Pandangan kepada lawan jenis yang tidak dihalalkan, bagaikan anak panah yang menembus daging. Jika sudah tertancap dihati, ketika beusaha dicabut akan melukai. Apalagi anak panah yang beracun, tidak hanya luka tapi menjadi infeksi. Dampaknya akan meluas pada diri dan masyarakat, apalagi bila pemilik anak panah itu adalah iblis.

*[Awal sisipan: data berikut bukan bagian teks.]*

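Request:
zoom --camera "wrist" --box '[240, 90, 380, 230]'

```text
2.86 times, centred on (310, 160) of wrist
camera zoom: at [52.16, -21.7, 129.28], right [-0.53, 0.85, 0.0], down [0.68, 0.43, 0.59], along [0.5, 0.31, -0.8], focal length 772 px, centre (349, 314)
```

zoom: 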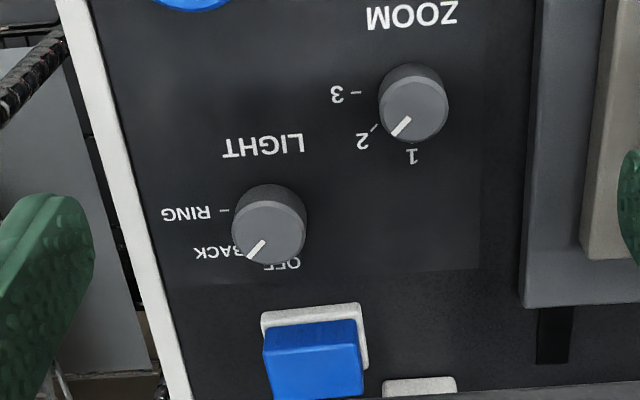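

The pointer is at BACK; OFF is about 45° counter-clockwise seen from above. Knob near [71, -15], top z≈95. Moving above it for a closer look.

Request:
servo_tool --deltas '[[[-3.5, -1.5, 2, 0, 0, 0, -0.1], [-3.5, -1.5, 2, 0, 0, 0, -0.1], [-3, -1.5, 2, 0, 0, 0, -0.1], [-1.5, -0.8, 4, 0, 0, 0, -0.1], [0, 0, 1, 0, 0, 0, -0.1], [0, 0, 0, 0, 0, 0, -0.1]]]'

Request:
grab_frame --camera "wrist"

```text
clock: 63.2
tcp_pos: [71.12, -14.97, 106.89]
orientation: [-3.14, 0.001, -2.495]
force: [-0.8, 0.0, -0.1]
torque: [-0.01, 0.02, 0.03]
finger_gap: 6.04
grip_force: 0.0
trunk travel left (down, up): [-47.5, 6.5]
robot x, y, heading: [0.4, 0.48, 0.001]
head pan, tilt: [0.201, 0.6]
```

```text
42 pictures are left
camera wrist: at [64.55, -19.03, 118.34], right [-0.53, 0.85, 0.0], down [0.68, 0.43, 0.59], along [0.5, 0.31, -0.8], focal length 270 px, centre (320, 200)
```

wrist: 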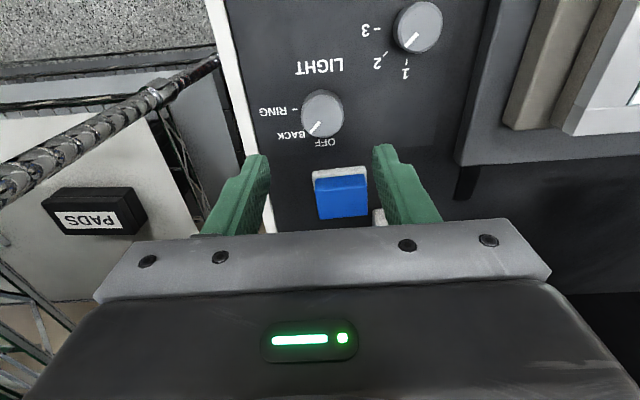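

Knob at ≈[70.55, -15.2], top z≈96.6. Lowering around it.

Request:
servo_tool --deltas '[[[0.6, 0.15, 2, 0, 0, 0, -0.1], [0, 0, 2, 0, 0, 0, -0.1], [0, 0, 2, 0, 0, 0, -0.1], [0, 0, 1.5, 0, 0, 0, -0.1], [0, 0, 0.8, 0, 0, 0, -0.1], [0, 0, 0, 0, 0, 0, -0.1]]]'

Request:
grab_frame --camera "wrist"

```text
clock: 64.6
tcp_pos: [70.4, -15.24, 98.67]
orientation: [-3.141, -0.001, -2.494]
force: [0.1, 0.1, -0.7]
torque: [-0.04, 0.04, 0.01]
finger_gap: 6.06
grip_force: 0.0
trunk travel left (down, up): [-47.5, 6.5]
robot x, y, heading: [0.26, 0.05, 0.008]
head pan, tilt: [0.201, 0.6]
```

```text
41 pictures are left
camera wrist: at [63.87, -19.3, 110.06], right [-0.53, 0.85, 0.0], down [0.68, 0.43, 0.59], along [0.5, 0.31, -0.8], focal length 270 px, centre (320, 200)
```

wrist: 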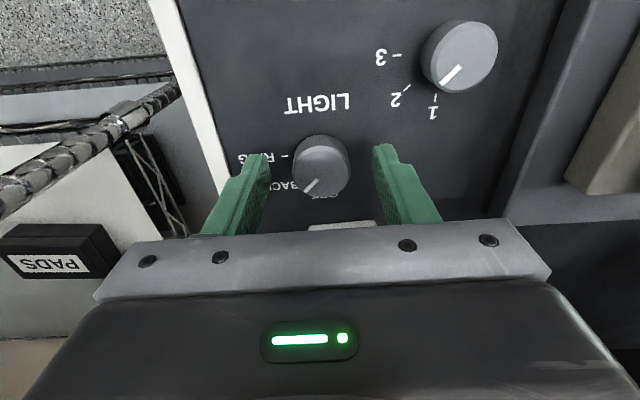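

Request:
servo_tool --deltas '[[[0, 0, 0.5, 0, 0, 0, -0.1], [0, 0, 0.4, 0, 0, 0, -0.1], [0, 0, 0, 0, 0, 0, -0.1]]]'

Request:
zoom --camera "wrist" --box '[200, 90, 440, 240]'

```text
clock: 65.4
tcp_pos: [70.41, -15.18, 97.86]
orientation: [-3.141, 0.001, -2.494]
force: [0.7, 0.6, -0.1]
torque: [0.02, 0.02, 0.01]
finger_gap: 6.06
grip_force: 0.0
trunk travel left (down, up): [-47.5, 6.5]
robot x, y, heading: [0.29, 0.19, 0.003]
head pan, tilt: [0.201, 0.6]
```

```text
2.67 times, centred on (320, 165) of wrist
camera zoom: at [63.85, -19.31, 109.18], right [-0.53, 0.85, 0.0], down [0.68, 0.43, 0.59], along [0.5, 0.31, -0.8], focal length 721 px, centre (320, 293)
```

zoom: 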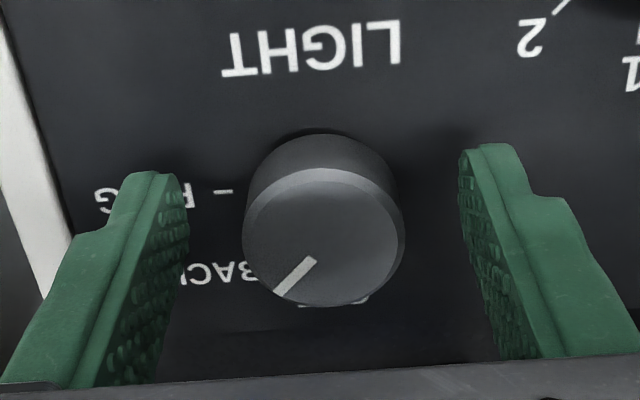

Dengan menahan pandangan seseorang akan terhindar dari penyakit hati. Ini merupakan tindakan preventif untuk menjaga kebersihan diri dan masyarakat. Maka ketika berinteraksi harus diperhatikan, jangan sampai kita melakukan amal kebaikan berbarengan dengan itu kita mendapat dosa.


2. Menutup Aurat.

Menutup aurat adalah suatu kewajiban dalam Islam seperti halnya sholat dan puasa dibulan Ramadhan. Namun masih banyak yang belum memahami sehingga tanpa sungkan-sungkan mengumbar aurat di depan umum. Padahal Allah sudah memperingatkan dalam surat An-Nur :”… Dan janganlah mereka( wanita-wanita mukmin) menampakkan perhiasannya kecuali yang (biasa) nampak daripadanya, dan hendaklah mereka menutupkan kain kerudung ke dadanya…”

Syaikh Muhammad Nashiruddin Albani dalam bukunya Hijabul Maratil Muslimah fil Kitabi was Sunnah memberi batasan tentang syarat pakaian yang sesuai dengan syariat yaitu:

a. Menutup seluruh badan selain yang dikecualikan, seperti muka dan kedua telapak tangan.

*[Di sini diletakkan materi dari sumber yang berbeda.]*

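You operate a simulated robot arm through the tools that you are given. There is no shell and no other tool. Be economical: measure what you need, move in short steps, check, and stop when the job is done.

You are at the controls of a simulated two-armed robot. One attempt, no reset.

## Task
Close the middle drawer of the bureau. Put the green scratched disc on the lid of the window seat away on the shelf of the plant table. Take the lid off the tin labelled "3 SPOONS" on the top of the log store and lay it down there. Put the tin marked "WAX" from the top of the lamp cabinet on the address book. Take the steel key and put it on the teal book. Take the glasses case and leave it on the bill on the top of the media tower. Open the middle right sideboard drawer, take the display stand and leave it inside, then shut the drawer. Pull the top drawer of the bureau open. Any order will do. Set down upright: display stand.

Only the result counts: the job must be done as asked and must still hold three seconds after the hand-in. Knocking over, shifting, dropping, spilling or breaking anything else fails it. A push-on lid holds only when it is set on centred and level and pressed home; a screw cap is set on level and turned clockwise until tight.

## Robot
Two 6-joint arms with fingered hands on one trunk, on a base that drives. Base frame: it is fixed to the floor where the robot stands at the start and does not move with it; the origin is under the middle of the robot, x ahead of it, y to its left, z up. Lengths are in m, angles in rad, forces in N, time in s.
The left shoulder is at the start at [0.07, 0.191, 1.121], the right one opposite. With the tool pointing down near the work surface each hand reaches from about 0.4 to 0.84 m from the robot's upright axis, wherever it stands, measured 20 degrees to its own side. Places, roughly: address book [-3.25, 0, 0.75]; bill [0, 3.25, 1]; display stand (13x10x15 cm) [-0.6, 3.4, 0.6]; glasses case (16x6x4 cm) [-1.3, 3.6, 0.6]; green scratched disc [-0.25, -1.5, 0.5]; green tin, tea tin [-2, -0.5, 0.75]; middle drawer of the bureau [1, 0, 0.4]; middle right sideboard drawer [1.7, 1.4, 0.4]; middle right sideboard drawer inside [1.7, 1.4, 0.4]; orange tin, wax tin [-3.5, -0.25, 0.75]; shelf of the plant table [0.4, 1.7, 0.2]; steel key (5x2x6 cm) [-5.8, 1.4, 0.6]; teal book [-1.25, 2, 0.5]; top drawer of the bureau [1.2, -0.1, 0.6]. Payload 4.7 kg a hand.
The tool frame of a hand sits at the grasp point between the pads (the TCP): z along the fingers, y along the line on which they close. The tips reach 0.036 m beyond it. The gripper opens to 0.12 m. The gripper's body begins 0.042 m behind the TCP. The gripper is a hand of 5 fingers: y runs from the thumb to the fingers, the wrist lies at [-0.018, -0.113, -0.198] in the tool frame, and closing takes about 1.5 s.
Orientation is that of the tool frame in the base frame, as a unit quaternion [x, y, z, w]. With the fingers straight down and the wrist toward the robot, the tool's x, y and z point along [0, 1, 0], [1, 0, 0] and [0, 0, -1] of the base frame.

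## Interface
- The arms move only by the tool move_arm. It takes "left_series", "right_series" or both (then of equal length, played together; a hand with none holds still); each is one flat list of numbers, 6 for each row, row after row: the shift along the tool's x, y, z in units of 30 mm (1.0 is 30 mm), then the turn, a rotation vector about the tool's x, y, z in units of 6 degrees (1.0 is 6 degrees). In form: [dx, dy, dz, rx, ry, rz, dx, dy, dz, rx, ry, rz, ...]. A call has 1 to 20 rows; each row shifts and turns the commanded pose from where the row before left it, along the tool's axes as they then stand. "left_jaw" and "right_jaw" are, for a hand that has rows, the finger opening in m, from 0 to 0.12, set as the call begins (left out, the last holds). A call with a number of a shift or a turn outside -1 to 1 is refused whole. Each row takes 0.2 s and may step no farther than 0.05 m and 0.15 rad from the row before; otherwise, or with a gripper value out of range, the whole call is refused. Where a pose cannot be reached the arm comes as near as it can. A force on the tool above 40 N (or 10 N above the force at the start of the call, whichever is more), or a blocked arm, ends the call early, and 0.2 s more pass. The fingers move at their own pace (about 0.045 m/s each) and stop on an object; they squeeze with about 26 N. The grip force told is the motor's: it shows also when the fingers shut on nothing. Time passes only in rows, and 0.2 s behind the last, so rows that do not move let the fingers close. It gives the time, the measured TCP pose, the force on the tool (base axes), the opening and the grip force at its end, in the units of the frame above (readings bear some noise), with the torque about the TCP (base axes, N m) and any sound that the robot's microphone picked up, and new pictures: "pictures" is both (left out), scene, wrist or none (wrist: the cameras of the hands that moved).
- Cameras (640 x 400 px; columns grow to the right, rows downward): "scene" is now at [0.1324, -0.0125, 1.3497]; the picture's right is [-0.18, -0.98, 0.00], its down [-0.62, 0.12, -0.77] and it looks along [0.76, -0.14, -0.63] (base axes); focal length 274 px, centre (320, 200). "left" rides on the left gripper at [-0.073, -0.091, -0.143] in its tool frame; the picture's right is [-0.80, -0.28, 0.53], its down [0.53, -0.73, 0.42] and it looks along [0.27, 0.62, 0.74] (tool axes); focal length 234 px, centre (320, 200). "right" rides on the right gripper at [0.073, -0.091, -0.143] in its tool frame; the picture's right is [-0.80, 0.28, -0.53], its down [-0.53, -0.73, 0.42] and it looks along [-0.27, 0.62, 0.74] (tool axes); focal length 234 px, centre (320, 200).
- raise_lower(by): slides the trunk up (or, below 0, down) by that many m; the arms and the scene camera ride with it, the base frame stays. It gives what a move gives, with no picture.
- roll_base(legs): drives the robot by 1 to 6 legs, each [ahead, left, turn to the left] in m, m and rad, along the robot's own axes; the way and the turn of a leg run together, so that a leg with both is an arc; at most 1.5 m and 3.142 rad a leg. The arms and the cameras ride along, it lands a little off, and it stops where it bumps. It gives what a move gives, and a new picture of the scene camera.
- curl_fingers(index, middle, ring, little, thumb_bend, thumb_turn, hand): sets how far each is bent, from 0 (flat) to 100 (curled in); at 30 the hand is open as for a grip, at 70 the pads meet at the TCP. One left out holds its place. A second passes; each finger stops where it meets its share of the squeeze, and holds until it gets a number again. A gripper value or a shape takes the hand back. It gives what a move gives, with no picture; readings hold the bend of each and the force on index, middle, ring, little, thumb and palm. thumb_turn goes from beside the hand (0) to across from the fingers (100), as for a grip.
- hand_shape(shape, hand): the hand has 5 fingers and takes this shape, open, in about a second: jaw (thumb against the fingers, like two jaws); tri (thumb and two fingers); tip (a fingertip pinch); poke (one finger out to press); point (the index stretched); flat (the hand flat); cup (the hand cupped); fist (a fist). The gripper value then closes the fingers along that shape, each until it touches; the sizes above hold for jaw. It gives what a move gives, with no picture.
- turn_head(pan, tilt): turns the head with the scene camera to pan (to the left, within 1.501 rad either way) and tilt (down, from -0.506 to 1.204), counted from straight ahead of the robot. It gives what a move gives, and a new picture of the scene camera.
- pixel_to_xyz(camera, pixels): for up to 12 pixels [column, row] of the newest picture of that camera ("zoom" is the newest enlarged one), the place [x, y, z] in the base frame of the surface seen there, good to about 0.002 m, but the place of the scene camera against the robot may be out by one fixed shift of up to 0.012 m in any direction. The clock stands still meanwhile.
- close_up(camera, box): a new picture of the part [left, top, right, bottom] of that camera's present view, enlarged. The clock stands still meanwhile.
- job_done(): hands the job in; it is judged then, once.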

b. Tidak tipis dan tidak tembus pandang.

c. Tidak menyerupai pakaian laki-laki.

d. Lapang dan tidak sempit. Karena pakaian yang sempit dapat memperlihatkan bentuk tubuh seluruhnya atau sebagian .

e. Tidak menyerupai pakaian orang kafir.

3. Tenang dan terhormat dalam gerak- gerik

Tidak melakukan gerakan yang dibuat-buat sehingga menarik perhatian. Wanita muslimah tidak boleh memukul-mukul kakinya ke lantai untuk memperdengarkan perhiasan di kakinya. Allah memperingatkan dengan firmannya:


“Dan janganlah mereka memukulkan kaki mereka agar diketahui perhiasan yang disembunyikan.” ( An-Nur :31)

4. Tidak berduaan di tempat yang sepi (Ikhtilat)

Ikhtilat antara dua manusia yang berlainan jenis, merupakan faktor pendorong utama berbuat keji dan menjerumuskan manusia ke jurang kehinaan. Memberi peluang kepada syetan untuk menggoda sebagaimana sabda Rasulullah saw,

“Tiada bersepi-sepian (berada di tempat sunyi) seorang lelaki dengan seorang perempuan, melainkan syetan merupakan orang ketiga diantara mereka. “(Diriwayatkan Ahmad, Tirmidzi dan lain-lain).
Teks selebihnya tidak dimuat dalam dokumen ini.